To be done -> Each line containing the word "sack" must be reported.
== Excerpted data ==
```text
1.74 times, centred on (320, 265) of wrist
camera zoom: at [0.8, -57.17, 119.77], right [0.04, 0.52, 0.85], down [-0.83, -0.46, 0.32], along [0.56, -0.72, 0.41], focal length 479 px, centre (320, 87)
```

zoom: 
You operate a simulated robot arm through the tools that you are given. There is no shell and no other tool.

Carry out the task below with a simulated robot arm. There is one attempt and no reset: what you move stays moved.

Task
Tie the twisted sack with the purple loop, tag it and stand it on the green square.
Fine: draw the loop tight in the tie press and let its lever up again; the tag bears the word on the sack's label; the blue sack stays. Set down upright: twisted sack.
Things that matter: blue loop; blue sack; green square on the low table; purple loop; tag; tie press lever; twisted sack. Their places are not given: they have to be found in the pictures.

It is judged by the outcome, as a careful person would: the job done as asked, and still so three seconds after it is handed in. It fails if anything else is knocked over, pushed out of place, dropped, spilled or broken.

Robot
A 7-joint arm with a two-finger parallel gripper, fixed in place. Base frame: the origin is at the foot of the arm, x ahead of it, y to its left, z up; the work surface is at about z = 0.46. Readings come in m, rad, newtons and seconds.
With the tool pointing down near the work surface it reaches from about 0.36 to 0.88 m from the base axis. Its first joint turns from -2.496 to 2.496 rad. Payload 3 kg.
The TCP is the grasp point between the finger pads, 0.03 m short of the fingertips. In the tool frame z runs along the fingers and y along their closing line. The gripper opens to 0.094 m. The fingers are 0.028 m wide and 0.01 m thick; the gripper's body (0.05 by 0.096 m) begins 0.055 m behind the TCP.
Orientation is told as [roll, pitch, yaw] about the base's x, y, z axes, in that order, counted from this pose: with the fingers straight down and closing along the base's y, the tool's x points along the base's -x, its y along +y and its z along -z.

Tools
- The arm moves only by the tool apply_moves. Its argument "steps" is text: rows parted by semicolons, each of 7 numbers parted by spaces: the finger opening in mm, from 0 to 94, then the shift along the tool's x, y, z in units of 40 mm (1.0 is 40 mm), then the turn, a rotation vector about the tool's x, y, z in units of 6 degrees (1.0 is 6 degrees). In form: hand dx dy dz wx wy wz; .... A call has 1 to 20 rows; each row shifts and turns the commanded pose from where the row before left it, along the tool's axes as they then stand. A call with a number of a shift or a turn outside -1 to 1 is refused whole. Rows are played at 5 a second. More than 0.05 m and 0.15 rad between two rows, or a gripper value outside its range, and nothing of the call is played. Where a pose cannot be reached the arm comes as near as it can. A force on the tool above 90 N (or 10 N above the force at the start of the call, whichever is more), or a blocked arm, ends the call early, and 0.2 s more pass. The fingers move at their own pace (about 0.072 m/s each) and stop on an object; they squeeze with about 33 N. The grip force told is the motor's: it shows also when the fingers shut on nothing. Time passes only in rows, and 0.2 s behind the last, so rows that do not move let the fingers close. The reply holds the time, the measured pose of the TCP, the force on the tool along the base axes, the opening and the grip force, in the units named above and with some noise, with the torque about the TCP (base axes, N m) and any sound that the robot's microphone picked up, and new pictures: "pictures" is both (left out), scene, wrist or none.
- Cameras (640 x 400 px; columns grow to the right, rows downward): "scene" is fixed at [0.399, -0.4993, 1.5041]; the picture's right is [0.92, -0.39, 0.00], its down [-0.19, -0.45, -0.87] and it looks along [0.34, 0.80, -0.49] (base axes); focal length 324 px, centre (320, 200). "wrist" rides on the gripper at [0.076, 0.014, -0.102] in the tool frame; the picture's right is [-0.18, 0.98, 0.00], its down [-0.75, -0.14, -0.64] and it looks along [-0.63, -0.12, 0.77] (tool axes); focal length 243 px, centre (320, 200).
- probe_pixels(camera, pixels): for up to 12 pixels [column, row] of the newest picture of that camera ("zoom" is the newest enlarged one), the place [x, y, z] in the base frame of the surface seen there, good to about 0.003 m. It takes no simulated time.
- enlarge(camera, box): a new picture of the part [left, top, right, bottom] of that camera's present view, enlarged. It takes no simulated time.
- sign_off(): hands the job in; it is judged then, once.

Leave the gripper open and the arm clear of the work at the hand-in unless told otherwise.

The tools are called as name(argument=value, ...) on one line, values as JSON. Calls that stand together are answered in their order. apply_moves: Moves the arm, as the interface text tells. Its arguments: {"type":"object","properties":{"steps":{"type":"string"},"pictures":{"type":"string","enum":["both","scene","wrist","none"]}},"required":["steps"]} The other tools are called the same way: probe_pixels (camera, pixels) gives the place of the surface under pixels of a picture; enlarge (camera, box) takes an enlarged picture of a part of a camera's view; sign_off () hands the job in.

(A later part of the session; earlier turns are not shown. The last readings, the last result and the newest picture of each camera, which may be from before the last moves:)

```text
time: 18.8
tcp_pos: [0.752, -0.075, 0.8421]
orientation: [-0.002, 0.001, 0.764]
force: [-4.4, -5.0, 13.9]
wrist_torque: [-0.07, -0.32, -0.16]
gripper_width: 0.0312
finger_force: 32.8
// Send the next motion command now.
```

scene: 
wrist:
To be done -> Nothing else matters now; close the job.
===
Task response ->
Tie the twisted sack with the purple loop, tag it and stand it on the green square.
Fine: draw the loop tight in the tie press and let its lever up again; the tag bears the word on the sack's label; the blue sack stays. Set down upright: twisted sack.
Things that matter: blue loop; blue sack; green square on the low table; purple loop; tag; tie press lever; twisted sack. Their places are not given: they have to be found in the pictures.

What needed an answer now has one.